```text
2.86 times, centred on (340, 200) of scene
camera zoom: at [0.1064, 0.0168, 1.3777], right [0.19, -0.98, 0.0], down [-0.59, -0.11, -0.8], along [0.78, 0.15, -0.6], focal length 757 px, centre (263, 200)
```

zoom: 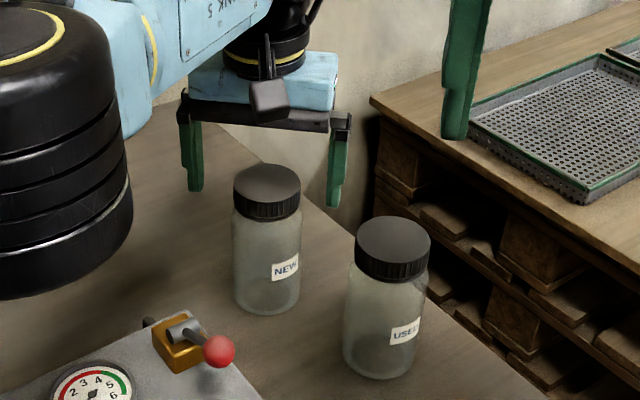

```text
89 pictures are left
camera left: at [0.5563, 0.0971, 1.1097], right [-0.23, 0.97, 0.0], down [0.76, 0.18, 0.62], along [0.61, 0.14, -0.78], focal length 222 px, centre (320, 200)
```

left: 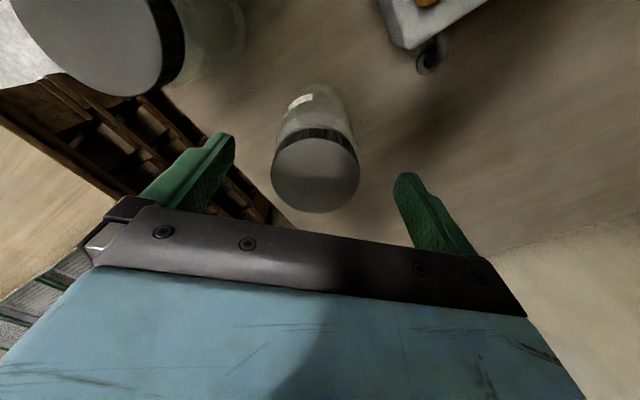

*WHAT IS ASKED*.
Print the complete listing exactly as it stands, without its pictures.

*OUTPUT FOR THIS TASK*.
```text
2.86 times, centred on (340, 200) of scene
camera zoom: at [0.1064, 0.0168, 1.3777], right [0.19, -0.98, 0.0], down [-0.59, -0.11, -0.8], along [0.78, 0.15, -0.6], focal length 757 px, centre (263, 200)
```

zoom: 

```text
89 pictures are left
camera left: at [0.5563, 0.0971, 1.1097], right [-0.23, 0.97, 0.0], down [0.76, 0.18, 0.62], along [0.61, 0.14, -0.78], focal length 222 px, centre (320, 200)
```

left: 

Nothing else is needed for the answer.